Selection.
######

O acordo garante 12 milhões de toneladas de crédito de carbono, a US$ 15 cada. Em reais, é o equivalente a R$ 1 bilhão em uma única venda para uma coalizão denominada LEAF (Lowering Emissions by Accelerating Forest Finance).

Essa coalizão é composta por governos internacionais do Norte Global — mais precisamente dos Estados Unidos, Reino Unido, Noruega e Coreia do Sul — e grandes corporações mundiais, como a Amazon, a Bayer, a BCG, a Capgemini, a H&M Group e a Fundação Walmart.

Barbalho estimou que a venda de créditos de carbono pode gerar R$ 35 bilhões para os cofres estaduais até 2026. Ele prometeu a seguinte partilha desses recursos:

  • 24% para os povos indígenas;
  • 14% para quilombolas;
  • 14% para agricultura familiar; 
  • e 48% para o Estado investir em políticas de continuidade da redução das emissões.

MPs se opõem a contrato bilionário no Pará

Os Ministérios Públicos Federal (MPF) e do Estado do Pará (MPPA) querem a suspensão do contrato bilionário com a CAAPP. 

Os ministérios públicos destacam que os países e as megacorporações que formam a coalizão são “historicamente responsáveis pela degradação ambiental e desigualdades sociais no mundo”.

“[São eles] que estão definindo o valor da tonelada de carbono de florestas paraenses, sem levar em conta os custos sociais envolvidos na gestão pública desses territórios, como os efeitos sobre o bem-estar das populações locais e dos ecossistemas”, frisa a recomendação.

Há também representantes dos indígenas e das demais comunidades tradicionais que também são contrários à proposta.

Os órgãos apontam que o contrato prevê a venda antecipada desses créditos. Isso transforma as florestas “em objeto de especulação financeira, aumentando as desigualdades sociais ao favorecer interesses econômicos em vez da população”.

De acordo com a recomendação dos MPs, publicada um dia antes da fala de Helder na Semana dos Povos Indígenas, o contrato contraria a Lei 15.042/2024, que  proíbe a venda antecipada de créditos de carbono.

Os ministérios públicos explicam que o Estado não pode prometer a venda de créditos de carbono ainda não emitidos. Para isso, o governo depende do sucesso do projeto de REDD+ Jurisdicional no Estado do Pará, que ainda está em “fase de construção”.

######

Recorded data.
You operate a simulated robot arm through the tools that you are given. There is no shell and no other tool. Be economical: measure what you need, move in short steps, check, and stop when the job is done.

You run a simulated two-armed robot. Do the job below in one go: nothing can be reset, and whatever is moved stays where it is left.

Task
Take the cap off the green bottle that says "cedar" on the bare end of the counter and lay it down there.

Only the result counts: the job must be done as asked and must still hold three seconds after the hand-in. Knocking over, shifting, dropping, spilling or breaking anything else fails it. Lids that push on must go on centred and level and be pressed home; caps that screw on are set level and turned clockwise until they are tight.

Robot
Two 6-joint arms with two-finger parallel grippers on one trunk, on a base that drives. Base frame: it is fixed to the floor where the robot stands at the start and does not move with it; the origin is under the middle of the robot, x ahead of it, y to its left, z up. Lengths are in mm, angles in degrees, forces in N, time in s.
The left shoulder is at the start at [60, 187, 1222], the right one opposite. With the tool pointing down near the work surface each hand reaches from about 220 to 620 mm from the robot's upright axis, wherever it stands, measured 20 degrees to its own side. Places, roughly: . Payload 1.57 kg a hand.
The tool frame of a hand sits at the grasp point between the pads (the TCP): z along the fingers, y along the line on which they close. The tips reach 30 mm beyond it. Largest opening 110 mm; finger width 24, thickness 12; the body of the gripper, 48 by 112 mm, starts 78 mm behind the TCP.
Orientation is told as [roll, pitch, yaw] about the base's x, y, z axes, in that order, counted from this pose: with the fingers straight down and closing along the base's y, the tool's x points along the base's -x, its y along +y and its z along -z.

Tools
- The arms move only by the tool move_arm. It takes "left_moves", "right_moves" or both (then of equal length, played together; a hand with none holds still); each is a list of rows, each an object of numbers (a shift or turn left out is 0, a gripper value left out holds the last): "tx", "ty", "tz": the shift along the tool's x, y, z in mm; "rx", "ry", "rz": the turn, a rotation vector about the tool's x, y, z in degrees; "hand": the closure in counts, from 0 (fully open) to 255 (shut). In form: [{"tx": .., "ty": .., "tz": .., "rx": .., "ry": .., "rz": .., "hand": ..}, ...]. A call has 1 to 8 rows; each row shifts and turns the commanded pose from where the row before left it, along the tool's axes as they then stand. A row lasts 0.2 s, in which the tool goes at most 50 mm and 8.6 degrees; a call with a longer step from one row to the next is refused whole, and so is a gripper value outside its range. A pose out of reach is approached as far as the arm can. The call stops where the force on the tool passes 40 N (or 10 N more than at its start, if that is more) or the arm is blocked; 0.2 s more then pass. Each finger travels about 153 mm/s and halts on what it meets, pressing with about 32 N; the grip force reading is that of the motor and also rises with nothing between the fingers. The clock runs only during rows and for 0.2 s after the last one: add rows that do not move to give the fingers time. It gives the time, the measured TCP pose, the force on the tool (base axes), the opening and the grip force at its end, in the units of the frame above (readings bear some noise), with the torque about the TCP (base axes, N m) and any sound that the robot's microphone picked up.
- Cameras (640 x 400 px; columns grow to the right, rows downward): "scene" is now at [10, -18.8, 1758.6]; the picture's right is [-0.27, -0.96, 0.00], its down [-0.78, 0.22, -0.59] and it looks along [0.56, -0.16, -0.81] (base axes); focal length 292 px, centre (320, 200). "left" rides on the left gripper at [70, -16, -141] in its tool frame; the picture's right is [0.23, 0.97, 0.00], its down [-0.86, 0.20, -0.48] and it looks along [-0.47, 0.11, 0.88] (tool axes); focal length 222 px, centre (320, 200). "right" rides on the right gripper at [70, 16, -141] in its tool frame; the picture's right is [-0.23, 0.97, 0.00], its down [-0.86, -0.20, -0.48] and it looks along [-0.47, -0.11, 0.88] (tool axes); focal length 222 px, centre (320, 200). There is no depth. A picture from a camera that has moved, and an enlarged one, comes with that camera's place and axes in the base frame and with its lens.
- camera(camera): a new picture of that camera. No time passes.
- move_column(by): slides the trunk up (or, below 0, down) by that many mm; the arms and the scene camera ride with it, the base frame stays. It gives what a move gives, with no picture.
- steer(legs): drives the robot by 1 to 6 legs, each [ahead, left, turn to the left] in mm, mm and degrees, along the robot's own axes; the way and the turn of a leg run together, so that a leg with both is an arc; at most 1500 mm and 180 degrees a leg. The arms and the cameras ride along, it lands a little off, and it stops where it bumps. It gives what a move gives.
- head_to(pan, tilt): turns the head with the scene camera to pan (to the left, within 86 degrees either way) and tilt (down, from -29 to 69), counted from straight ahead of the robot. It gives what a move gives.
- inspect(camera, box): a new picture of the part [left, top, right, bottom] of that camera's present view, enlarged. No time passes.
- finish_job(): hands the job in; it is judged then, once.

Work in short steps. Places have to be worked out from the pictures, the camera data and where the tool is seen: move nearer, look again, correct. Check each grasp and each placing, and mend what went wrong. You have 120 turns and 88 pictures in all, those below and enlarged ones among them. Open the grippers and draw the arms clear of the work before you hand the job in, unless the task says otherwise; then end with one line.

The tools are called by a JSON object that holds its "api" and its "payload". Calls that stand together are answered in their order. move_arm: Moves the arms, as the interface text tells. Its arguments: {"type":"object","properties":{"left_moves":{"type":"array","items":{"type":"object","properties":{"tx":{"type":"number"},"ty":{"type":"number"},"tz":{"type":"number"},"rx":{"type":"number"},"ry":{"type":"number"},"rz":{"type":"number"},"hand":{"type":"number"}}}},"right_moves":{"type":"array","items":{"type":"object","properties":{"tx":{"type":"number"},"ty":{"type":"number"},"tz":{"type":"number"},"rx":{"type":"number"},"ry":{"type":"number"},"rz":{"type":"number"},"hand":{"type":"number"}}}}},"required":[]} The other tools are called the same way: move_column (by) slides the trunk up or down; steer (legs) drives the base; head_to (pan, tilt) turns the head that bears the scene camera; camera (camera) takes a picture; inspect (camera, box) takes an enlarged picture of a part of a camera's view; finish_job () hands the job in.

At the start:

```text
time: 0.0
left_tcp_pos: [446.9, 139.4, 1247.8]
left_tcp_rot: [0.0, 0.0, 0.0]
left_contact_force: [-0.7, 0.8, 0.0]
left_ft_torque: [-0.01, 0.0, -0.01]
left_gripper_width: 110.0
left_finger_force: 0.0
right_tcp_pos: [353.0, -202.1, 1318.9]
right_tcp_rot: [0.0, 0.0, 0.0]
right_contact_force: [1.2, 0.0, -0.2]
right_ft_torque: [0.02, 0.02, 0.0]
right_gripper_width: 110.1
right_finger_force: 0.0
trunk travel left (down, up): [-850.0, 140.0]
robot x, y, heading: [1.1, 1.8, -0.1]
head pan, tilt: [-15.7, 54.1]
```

######

Your task.
Pick up the selection at the point where it stops and go on.

Exercise response.
A recomendação cita a alta especulação gerada por contratos futuros e a potencial “corrida” para aprovação do sistema, podendo gerar “abordagens assediosas e considerável pressão sobre povos indígenas e comunidades tradicionais”.

Além da questão legal, a recomendação menciona a falta de transparência no processo de construção do sistema REDD+ Jurisdicional, a necessidade de consulta prévia, livre e informada às comunidades tradicionais e os riscos associados à especulação financeira e pressão sobre os territórios.

O que é o crédito de carbono?

Pela lógica do mercado de carbono, empresas reduzem o gás carbônico e outros gases poluentes da natureza em troca de um título financeiro, que tem o nome de crédito de carbono.

Cada unidade de crédito de carbono representa a redução ou remoção de uma tonelada de gás carbônico da atmosfera. Isso pode ser feito a partir de um projeto de reflorestamento ou de combate ao desmatamento.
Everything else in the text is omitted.